**Exercise requirements**
Restate word for word the lines that begin the listing and end with the line holding "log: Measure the". Put them in a Markdown table headed Row and Content, one numbered row for each line that is not blank.

* Begin Source material *

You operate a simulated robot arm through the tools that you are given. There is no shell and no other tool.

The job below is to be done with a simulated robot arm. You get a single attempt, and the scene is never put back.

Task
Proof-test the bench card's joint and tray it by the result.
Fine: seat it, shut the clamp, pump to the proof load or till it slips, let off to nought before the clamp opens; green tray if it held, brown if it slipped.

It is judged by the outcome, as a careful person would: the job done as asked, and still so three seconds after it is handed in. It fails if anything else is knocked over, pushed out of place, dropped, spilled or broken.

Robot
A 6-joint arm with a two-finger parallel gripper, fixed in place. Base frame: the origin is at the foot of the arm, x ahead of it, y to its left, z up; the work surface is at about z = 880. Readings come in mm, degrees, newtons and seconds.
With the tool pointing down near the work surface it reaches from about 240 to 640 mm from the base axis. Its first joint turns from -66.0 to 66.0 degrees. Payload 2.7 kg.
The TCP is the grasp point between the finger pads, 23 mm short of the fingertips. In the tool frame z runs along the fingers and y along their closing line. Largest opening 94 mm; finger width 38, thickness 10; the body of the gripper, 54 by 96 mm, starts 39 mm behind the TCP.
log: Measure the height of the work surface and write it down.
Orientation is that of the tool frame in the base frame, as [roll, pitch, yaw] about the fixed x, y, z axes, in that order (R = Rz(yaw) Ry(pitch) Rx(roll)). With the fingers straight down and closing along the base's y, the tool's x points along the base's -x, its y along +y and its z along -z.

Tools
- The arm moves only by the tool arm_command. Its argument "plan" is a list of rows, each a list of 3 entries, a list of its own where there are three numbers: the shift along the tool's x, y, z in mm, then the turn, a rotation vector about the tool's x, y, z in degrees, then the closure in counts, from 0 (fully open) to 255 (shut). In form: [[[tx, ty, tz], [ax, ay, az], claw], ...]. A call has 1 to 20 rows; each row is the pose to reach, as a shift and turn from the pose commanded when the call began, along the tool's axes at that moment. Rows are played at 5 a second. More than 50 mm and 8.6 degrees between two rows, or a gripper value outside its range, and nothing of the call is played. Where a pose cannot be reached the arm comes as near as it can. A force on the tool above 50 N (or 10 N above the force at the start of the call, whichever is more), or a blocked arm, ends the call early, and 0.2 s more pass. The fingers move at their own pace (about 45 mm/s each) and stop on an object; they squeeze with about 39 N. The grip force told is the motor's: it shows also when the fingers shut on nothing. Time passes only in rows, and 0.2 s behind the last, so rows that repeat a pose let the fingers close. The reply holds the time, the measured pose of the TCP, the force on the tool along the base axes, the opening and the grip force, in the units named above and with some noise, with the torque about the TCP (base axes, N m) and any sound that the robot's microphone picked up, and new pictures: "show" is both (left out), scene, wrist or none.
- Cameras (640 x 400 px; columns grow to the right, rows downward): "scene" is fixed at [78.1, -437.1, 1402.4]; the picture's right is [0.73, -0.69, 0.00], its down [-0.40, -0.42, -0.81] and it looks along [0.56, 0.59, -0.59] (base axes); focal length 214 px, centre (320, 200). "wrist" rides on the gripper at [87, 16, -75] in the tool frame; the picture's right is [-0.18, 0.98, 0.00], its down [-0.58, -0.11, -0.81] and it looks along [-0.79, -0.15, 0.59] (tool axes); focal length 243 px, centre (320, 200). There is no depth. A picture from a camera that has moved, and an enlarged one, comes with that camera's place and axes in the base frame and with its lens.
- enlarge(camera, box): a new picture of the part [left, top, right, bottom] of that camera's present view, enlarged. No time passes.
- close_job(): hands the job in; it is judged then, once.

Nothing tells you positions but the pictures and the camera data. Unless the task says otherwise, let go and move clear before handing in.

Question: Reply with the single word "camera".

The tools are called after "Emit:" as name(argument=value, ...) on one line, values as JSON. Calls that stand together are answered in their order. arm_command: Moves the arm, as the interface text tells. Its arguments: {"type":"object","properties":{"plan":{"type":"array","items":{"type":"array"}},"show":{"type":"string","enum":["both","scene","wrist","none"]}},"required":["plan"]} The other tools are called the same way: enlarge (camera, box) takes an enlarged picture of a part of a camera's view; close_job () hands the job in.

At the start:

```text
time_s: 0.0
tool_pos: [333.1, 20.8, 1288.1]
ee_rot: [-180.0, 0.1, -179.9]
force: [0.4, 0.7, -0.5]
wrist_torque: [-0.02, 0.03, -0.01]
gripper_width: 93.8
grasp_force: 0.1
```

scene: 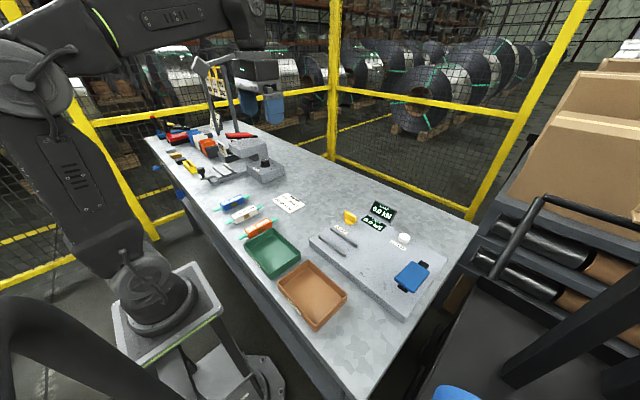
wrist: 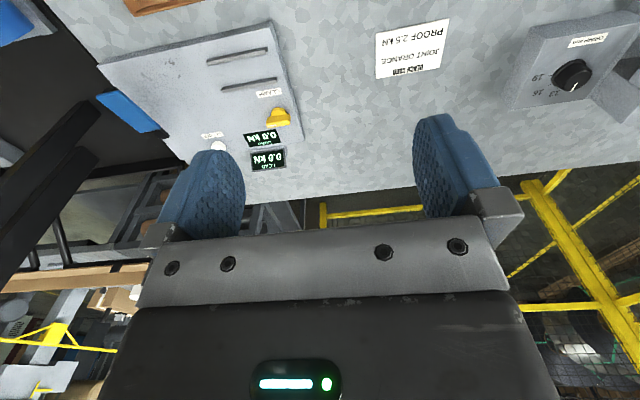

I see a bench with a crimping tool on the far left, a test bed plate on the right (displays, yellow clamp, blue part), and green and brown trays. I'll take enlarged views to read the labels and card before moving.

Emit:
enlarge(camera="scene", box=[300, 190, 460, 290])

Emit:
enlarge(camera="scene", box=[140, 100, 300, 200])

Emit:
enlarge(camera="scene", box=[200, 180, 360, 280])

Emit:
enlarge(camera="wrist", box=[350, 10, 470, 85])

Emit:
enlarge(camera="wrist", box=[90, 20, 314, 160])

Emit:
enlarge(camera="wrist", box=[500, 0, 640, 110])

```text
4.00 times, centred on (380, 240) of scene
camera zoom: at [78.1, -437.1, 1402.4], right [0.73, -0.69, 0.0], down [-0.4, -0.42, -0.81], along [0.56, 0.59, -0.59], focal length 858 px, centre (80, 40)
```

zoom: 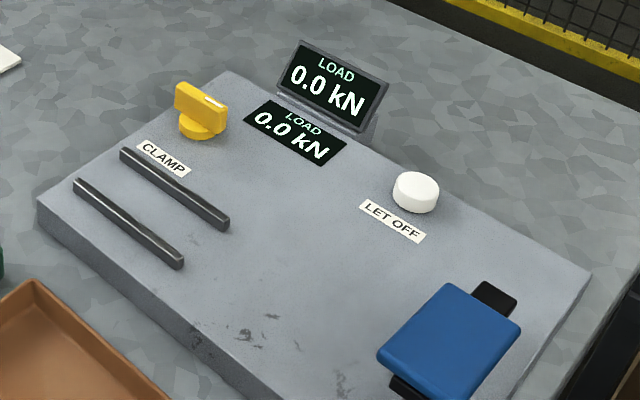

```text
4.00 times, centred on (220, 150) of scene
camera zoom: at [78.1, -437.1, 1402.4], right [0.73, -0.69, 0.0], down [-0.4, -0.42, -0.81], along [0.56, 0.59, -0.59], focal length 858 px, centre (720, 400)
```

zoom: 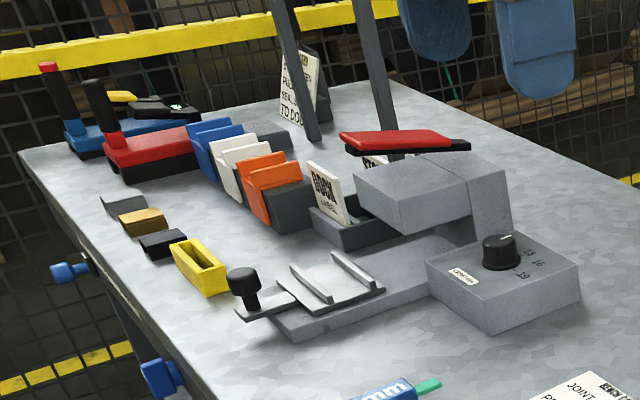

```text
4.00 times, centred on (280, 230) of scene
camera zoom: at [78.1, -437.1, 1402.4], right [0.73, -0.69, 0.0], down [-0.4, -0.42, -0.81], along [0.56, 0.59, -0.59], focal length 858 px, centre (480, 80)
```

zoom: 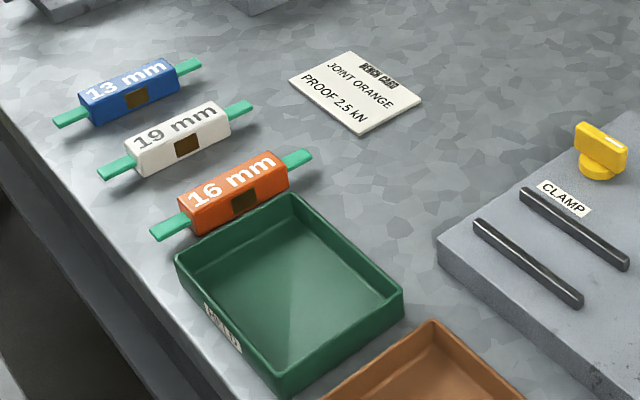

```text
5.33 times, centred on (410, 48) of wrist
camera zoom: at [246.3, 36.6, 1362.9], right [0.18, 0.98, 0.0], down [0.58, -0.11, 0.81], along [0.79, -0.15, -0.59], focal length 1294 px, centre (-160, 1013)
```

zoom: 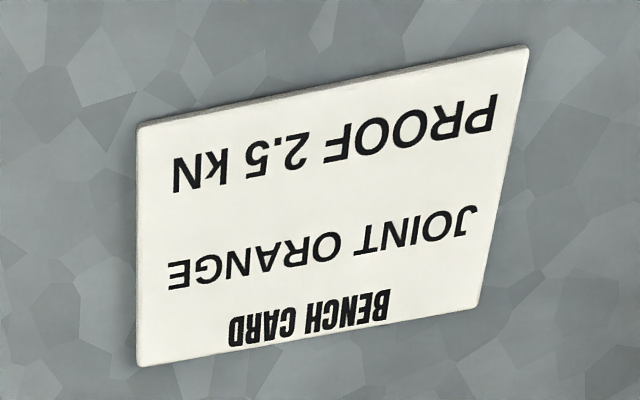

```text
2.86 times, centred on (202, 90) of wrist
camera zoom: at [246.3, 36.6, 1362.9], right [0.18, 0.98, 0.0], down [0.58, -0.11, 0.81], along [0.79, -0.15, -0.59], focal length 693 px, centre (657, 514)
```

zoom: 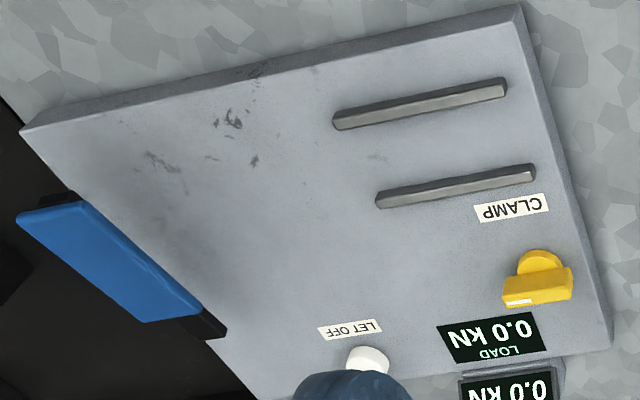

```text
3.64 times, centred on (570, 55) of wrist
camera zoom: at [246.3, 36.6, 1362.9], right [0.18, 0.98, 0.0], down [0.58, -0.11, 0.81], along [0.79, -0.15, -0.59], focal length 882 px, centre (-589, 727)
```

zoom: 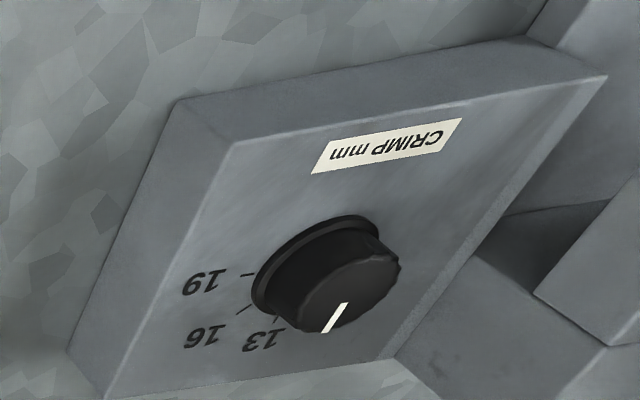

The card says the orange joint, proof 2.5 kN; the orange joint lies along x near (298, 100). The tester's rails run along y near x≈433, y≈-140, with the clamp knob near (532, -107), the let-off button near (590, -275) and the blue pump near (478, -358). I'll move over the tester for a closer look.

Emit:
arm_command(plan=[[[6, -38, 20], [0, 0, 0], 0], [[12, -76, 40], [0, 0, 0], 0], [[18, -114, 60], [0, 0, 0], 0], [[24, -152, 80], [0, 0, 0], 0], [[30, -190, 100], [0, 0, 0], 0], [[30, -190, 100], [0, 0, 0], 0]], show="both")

* End Source material *

**Response below**
| Row | Content |
|---|---|
| 1 | You operate a simulated robot arm through the tools that you are given. There is no shell and no other tool. |
| 2 | The job below is to be done with a simulated robot arm. You get a single attempt, and the scene is never put back. |
| 3 | Task |
| 4 | Proof-test the bench card's joint and tray it by the result. |
| 5 | Fine: seat it, shut the clamp, pump to the proof load or till it slips, let off to nought before the clamp opens; green tray if it held, brown if it slipped. |
| 6 | It is judged by the outcome, as a careful person would: the job done as asked, and still so three seconds after it is handed in. It fails if anything else is knocked over, pushed out of place, dropped, spilled or broken. |
| 7 | Robot |
| 8 | A 6-joint arm with a two-finger parallel gripper, fixed in place. Base frame: the origin is at the foot of the arm, x ahead of it, y to its left, z up; the work surface is at about z = 880. Readings come in mm, degrees, newtons and seconds. |
| 9 | With the tool pointing down near the work surface it reaches from about 240 to 640 mm from the base axis. Its first joint turns from -66.0 to 66.0 degrees. Payload 2.7 kg. |
| 10 | The TCP is the grasp point between the finger pads, 23 mm short of the fingertips. In the tool frame z runs along the fingers and y along their closing line. Largest opening 94 mm; finger width 38, thickness 10; the body of the gripper, 54 by 96 mm, starts 39 mm behind the TCP. |
| 11 | log: Measure the height of the work surface and write it down. |